(Entries from a dataset)
┌────────

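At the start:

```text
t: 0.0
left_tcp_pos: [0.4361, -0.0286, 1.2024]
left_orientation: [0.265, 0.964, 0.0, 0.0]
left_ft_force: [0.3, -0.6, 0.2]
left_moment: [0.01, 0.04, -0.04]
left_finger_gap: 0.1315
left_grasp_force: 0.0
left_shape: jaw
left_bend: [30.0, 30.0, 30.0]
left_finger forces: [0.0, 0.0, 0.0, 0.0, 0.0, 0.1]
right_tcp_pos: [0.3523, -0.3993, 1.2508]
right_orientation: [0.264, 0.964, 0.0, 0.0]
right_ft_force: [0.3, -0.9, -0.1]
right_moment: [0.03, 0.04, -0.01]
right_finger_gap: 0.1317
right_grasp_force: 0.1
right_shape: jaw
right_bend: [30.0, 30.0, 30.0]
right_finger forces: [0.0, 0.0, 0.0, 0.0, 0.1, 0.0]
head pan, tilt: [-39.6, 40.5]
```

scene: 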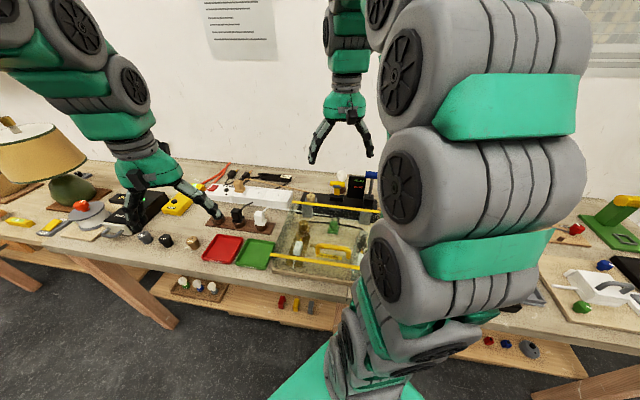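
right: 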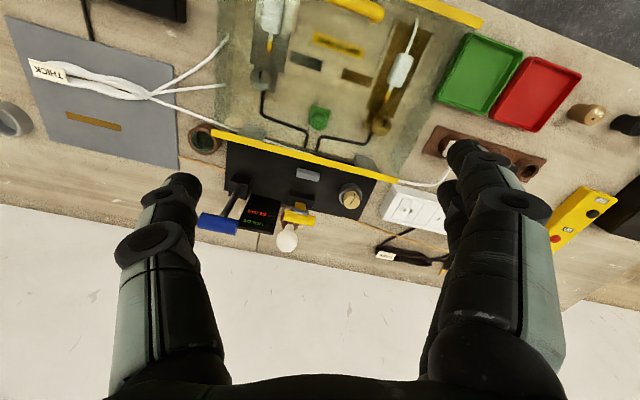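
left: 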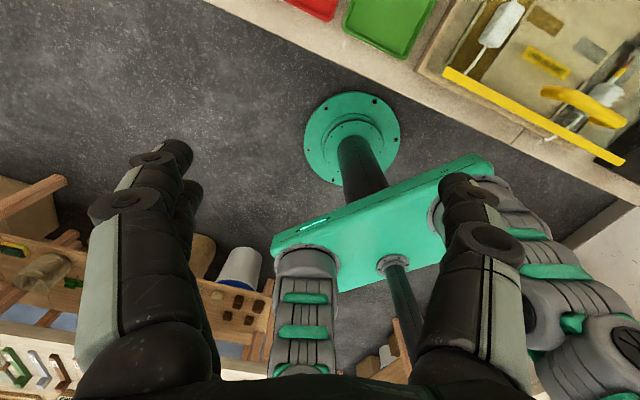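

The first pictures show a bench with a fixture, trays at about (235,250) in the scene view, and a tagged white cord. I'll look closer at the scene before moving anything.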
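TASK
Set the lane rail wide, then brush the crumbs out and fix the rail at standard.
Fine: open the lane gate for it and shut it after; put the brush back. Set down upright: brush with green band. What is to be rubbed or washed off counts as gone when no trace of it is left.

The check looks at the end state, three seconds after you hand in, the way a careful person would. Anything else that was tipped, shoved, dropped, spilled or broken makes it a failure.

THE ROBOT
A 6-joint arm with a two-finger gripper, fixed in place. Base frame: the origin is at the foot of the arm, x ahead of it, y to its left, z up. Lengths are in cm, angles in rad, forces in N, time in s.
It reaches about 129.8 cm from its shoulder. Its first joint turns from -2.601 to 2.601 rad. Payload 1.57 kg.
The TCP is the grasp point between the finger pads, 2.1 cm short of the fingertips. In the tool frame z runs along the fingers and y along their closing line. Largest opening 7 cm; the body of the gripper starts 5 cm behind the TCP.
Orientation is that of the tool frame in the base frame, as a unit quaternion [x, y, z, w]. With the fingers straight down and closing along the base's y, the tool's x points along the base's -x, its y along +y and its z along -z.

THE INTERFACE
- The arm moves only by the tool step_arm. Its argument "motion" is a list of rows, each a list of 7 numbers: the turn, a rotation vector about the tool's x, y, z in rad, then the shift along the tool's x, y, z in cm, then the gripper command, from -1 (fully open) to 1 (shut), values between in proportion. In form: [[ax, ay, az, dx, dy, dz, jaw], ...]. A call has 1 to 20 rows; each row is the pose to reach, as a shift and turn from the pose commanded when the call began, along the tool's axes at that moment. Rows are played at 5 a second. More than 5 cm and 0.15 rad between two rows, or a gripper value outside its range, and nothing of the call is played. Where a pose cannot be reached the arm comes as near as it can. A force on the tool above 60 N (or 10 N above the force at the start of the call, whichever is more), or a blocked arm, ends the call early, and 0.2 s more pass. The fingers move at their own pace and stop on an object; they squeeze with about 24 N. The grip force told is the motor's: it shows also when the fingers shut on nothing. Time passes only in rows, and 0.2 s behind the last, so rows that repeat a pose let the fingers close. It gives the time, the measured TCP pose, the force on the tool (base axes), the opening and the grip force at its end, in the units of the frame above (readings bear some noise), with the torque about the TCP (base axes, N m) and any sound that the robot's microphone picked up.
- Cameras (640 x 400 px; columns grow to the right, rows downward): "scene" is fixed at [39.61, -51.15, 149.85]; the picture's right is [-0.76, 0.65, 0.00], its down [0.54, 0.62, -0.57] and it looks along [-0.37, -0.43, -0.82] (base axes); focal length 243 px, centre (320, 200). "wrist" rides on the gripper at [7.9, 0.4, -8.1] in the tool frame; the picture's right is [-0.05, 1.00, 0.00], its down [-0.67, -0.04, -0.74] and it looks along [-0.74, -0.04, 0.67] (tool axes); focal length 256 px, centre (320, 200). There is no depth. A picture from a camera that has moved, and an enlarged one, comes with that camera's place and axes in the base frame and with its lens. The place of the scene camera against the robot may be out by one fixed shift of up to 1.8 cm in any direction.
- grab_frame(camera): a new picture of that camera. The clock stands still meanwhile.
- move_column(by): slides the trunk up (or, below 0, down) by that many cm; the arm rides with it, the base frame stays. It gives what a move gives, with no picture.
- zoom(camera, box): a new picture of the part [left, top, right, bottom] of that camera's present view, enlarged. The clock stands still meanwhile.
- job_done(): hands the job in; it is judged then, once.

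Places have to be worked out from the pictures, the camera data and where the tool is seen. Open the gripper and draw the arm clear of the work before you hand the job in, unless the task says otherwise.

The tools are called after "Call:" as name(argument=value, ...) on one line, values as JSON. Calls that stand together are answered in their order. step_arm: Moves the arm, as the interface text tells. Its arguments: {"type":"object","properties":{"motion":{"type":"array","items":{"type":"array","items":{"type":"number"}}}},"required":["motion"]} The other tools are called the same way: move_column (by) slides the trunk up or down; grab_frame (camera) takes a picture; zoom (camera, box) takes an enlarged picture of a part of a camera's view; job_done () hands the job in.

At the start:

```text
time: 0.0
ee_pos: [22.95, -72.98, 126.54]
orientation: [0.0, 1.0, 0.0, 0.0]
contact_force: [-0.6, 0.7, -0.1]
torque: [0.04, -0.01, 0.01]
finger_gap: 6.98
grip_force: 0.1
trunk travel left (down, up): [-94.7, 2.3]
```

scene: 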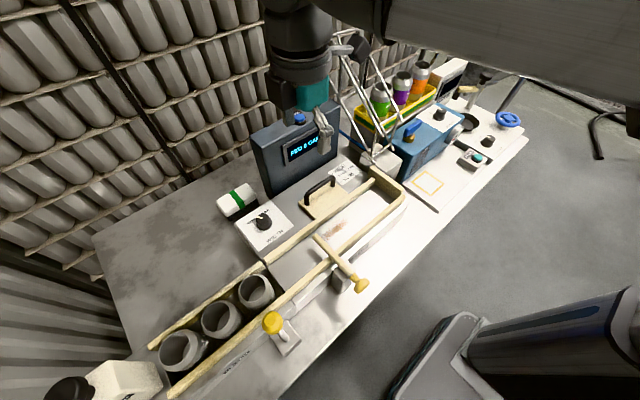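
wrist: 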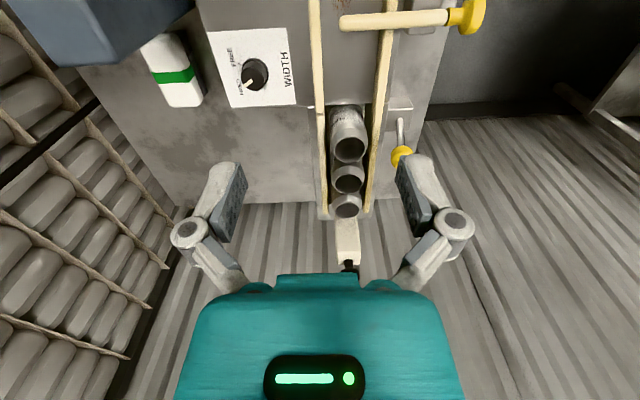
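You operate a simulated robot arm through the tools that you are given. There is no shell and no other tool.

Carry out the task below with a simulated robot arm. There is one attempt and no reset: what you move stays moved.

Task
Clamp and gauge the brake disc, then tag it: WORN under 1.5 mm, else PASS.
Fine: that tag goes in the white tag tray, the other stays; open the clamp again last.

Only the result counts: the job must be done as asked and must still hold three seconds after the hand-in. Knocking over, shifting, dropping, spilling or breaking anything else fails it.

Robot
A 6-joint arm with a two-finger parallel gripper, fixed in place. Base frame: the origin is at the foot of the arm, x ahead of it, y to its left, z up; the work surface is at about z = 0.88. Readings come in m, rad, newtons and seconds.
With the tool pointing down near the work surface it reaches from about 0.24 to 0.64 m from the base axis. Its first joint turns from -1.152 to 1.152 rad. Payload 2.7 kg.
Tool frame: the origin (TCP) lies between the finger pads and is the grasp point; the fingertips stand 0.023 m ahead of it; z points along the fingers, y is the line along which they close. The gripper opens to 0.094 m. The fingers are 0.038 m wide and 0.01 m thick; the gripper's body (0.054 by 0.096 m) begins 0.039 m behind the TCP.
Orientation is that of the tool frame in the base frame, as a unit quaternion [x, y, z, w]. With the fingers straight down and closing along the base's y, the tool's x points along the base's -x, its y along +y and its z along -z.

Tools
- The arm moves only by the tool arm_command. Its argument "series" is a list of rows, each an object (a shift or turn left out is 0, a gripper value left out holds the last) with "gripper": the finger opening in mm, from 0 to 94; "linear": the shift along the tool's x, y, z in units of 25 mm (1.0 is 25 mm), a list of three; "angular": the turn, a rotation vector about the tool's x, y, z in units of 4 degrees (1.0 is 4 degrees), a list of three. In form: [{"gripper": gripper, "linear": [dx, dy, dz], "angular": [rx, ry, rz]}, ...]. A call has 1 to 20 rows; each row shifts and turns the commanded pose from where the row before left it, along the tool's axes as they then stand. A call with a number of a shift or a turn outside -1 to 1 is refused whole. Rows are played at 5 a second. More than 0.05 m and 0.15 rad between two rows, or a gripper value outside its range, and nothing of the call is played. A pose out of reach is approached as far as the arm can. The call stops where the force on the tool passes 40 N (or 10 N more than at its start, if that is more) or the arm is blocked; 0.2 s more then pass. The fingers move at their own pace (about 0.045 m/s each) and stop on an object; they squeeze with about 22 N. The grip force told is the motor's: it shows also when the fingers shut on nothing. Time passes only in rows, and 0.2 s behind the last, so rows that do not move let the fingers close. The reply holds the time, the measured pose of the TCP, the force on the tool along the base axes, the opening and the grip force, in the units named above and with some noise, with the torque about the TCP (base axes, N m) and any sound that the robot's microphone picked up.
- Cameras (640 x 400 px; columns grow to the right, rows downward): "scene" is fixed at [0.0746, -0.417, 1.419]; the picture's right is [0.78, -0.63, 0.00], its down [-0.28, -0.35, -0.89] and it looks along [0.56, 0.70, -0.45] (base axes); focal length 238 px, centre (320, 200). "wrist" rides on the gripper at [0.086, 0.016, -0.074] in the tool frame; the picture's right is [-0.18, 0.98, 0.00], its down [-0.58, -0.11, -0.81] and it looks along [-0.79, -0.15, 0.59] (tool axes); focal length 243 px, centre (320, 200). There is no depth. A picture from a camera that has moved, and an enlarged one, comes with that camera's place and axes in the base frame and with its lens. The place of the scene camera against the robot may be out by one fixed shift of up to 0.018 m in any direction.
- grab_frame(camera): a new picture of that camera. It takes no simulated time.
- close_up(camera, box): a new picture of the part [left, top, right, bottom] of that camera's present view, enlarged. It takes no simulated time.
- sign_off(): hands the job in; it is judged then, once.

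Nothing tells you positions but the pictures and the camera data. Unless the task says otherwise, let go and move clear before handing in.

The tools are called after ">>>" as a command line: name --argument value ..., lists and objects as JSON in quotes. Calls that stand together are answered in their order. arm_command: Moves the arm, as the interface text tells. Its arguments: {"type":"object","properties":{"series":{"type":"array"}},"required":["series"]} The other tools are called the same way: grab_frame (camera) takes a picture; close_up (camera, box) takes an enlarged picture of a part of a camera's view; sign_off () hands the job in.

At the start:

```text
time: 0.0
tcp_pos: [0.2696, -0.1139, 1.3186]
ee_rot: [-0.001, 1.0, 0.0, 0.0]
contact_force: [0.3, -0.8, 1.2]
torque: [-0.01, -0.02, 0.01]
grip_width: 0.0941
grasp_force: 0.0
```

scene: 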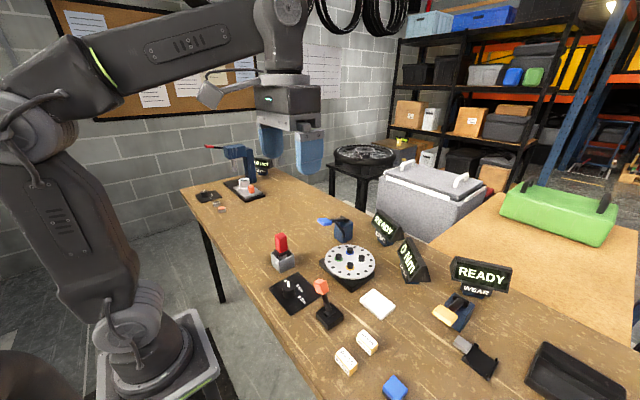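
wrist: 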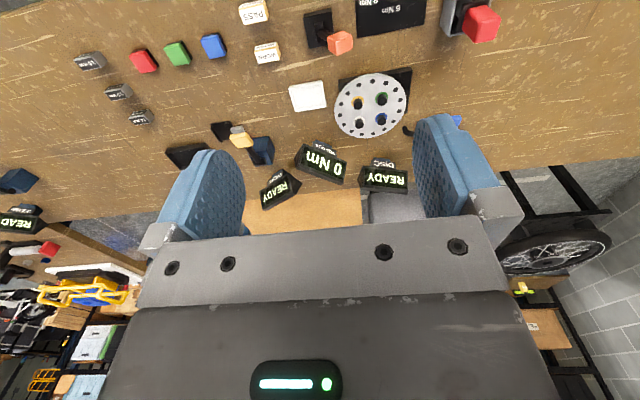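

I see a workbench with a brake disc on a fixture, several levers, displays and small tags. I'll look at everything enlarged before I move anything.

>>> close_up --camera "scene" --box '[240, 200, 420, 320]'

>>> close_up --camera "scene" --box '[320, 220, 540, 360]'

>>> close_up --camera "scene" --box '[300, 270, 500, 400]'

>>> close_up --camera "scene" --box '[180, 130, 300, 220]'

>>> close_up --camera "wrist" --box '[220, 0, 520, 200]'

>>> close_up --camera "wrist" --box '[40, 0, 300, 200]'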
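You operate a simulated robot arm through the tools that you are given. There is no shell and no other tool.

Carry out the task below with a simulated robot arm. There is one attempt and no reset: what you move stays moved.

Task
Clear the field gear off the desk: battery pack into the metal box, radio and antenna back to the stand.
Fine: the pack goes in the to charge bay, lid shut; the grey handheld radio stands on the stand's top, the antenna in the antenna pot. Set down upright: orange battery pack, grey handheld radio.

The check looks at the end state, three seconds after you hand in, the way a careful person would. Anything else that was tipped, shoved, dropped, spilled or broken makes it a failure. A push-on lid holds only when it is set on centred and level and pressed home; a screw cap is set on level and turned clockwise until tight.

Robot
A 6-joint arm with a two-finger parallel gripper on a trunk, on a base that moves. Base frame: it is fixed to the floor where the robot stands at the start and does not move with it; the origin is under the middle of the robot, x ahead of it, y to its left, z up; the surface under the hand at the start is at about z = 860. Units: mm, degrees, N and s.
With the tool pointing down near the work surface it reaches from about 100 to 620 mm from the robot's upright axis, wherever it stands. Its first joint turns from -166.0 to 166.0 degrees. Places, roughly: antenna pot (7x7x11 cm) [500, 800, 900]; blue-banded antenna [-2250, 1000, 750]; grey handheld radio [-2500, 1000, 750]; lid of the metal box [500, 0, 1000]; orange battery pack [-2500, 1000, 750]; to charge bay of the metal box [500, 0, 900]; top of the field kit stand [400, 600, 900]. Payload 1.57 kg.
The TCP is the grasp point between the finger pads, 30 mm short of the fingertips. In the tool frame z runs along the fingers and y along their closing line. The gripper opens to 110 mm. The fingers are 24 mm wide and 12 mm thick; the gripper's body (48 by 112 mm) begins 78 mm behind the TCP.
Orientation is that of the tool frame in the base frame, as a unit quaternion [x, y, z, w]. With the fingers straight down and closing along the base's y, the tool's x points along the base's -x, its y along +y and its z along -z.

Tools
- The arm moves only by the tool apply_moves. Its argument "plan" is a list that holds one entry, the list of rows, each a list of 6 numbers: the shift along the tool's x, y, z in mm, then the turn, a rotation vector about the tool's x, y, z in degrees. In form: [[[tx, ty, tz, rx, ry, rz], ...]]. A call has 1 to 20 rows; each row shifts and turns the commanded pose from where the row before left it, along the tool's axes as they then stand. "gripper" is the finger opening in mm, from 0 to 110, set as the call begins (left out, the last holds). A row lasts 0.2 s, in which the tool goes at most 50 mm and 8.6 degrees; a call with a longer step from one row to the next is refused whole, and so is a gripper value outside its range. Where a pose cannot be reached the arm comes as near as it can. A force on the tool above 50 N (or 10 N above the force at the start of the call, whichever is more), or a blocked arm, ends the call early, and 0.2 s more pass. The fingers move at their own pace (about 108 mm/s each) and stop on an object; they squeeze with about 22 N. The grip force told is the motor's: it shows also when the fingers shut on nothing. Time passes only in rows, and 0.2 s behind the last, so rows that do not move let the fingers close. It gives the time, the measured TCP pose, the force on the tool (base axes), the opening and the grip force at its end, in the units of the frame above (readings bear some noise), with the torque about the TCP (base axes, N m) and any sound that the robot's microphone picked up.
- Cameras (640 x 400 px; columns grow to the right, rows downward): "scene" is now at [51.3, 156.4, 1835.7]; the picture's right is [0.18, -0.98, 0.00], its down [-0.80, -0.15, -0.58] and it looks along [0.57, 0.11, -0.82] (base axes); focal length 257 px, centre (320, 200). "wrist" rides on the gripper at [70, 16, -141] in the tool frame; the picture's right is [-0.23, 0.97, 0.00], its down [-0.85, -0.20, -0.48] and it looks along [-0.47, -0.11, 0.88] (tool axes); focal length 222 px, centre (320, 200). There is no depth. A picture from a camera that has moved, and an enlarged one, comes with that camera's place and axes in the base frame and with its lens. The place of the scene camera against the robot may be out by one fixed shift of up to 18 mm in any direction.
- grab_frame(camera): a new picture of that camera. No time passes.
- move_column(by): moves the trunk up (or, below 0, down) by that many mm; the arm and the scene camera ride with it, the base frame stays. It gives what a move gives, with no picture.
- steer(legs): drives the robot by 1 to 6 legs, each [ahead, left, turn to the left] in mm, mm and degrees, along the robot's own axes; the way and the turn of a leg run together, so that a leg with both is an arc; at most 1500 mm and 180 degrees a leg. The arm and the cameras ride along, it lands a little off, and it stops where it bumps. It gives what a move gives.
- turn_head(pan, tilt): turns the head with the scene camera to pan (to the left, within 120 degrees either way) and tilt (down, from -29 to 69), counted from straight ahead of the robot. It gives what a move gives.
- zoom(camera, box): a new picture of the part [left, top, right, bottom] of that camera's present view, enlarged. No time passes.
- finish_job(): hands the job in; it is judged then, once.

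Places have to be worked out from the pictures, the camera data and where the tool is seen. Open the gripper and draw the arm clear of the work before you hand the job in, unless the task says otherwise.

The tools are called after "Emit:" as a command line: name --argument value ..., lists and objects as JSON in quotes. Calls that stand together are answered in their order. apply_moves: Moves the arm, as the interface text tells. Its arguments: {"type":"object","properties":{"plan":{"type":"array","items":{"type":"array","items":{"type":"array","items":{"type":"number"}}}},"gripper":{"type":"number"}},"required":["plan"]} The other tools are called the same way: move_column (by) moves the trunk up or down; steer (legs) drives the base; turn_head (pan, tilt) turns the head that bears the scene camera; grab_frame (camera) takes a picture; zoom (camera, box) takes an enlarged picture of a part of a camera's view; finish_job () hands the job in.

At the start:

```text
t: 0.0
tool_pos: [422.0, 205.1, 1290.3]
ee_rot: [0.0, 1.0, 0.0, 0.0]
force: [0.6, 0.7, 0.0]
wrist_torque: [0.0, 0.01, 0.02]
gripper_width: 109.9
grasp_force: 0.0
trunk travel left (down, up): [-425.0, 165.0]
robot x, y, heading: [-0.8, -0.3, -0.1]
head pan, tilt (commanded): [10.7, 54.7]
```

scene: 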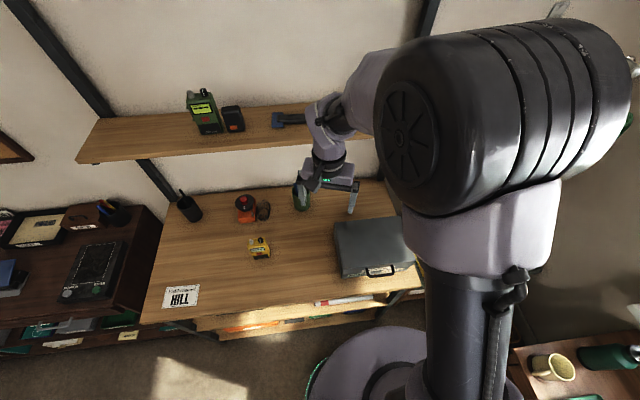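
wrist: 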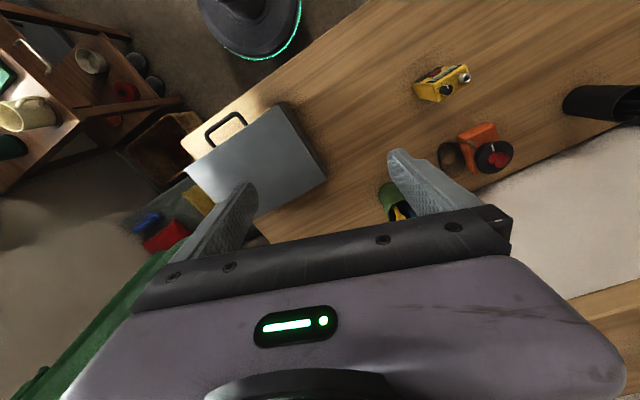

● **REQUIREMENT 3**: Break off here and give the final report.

└────────

● **TEXT BLOCK**:
┌────────

エネファームの設備構成は図-1に示す通りです。設備は燃料電池ユニットと貯湯ユニットから構成されます。燃料電池は水素と酸素から発電しますが、水素は都市ガスの場合はメタン(都市ガスの主成分)に高温高圧で水蒸気を反応させて水素に変換します(水蒸気改質法)。LPガスや石油の場合も同様な方法で水素を製造します。
出所)パナソニック:「エネファームとは、燃料電池とは」を参考に作図
図-1 エネファームの設備構成
下のコラムに水蒸気改質法の反応式を示します。反応式には示されませんが、反応には触媒が重要な役割を果たします。触媒にはアルミナ、銅、亜鉛などが混合された金属粉末が使用されます。
<メタンと水蒸気による水素生成> 都市ガス(メタン)を用いた水蒸気改質法による水素生成反応は以下の通り。本反応には触媒(アルミナ等)を添加します。全体の反応は吸熱反応であるため、高圧高温化で反応をさせています。 CH4 + H2O ⇔ CO + 3H2 -205kJ/mol (1) CO + H2O ⇔ CO2 + H2 +42kJ/mol (2) |
燃料電池の原理を図-2に示します。燃料電池の基本となる構成要素は電解質、正極と負極の電極です。正極と負極は触媒作用を持った物質で、電解質はイオン(H+など)を通し、電子(e–)と水素(H2)や酸素(O2)を通しにくい特性の物質です。

└────────

● **REQUIREMENT 1**: Your answer is an exact quotation from the text block: it starts at "エネファームの設備構成は図-1に示す通り" and ends at "様な方法で水素を製造します。".
● **REQUIREMENT 2**: Resume the text block where it left off.

● **REPLY 1**:
エネファームの設備構成は図-1に示す通りです。設備は燃料電池ユニットと貯湯ユニットから構成されます。燃料電池は水素と酸素から発電しますが、水素は都市ガスの場合はメタン(都市ガスの主成分)に高温高圧で水蒸気を反応させて水素に変換します(水蒸気改質法)。LPガスや石油の場合も同様な方法で水素を製造します。

● **REPLY 2**:
図-2 燃料電池の原理
正極と負極を電気回路で接続することで電流が流れ(電子が移動)、発電が行われます。燃料電池の内部では水素と酸素が反応して水が生成されるだけです。燃料電池は発電時に有害物が排出されない究極のエネルギー生成技術です。反応の詳細を下のコラムに示します。
<燃料電池の反応式> (1) 1個の電子を持った水素が負極に触れると、電子を離し、水素イオンに変化します。 H2→2H++2e– (2) 負極で取り出された電子が、負極と接続された電気回路を通って正極へ流れることで、電気が発生(発電)します。 (3) 負極で電子を失った水素イオンは電解質の中に入りますが、電気的に不安定なため、正極(+)で安定しようと電子を取り込み酸素と化合し、水が生成されます。 2H++2e–+1/2O2→H2O このように、燃料電池は水素と酸素が反応し水に変化する過程で電気を発生させる装置であり、原理的には「燃料電池は、水の電気分解の逆で発電する」と説明されます。 |
家庭用の燃料電池は表-1に示すように電解質によって分類されます。すなわち電解質が固体高分子形の燃料電池(PEFC)と固体酸化物形の燃料電池(SOFC)の2種類です。それぞれの特徴は以下の通りです2)。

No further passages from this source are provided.